Value is the buzz word in medicine this year. I must agree that it sounds great but I think we need to step back and make sure that everyone using the term has a common understanding of the term. Value can only really be understood within the terms of exchange and is commonly converted to monetary units because of the almost universal acceptance of these units. Value in the business world is relatively straight forward to define and understand because the architecture involved in exchanges. There is usually a buyer and a seller and the value of the product or service exchanged is defined by a voluntary exchange between the two parties. Each party ultimately receives value from the exchange or the exchange does not happen barring fraud or coercion.
Medical exchanges insert a whole new series of complications into the value equation. Because of insurance, at least one third party is injected into the equation which often results in the the purchaser of the service not being the recipient of the service. This aspect of value in medicine is virtually always glossed over. However, how can one begin to assess the value of any given transaction within the health care realm which has this exchange architecture?
The question becomes value to who? For transactions from which the patient incurs virtually no cost, almost any intervention which does not harm the patient is of value. Physicians as choice architects can generally sway patients to acquiesce to blatantly non-harmful interventions which may be financially beneficial to their practices. However, these transactions may not be of any value to the payer. In fact, virtually no transactions are of value to he payers.
In conventional two way exchanges, either party has veto power. In three way exchanges, it gets much more complex. What should be the rules? Who can and should have veto power? In reality, physicians always have veto power. They essentially cannot be compelled to treat a patient with a given treatment. In addition, patients should always have veto power. They may be ill suited to exercise this because of problems with information deficits. In an insured world where they are heavily insulated from costs, financial considerations are less likely to be a reason for saying no. Whether they decide to agree to a given intervention will be based upon whether they perceive they will be better off, independent of cost.

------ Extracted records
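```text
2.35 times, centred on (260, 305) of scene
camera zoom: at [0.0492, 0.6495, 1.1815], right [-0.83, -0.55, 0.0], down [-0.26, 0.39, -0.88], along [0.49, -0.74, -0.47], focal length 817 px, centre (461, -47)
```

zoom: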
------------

That ultimately leaves the payer with the most relevant veto. Should it be that majority rules and that the provider and patient can trump any payer veto? If the patient believes the intervention is of value to them, should the payer's vote count for anything?
Assuming the answer to this question is yes, the follow up question becomes on what basis should the payers be able to veto payment for services?
Presumably the answer to this question should be - if the intervention is of any real value, the third party should pay for it. The question then becomes value to who? Which value are we talking about? Is it value to a given patient, the average value to populations of patients, or the value to payers which is the determining factor?
It reminds me a hearing Ralph Nader speak many years ago about the deceptive practice of advertisers who would make all sorts of claims of the nature of "50% stronger" or "last 30% longer" but failed to define stronger or longer than what. The point is that value based medicine is a meaningless term unless it is defined within the context of value to who. This sort of ambiguity relegates the term of value based medicine to a marketing slogan as opposed to any real idea as a driver of health care reform.
Once we as physicians more into the realm of treating populations, as opposed to individual patients or become agents of third parties, we have gone down a dangerous path. I am not ready to face patients and tell them, although you have come to me for managing your health issues, I do not primarily represent your interests. I treat and represent the interests of individual patients. They should decide if there is value in what I offer. No third party who enters into the equation will ever be in a position to place a given patient's interest over their own financial interests.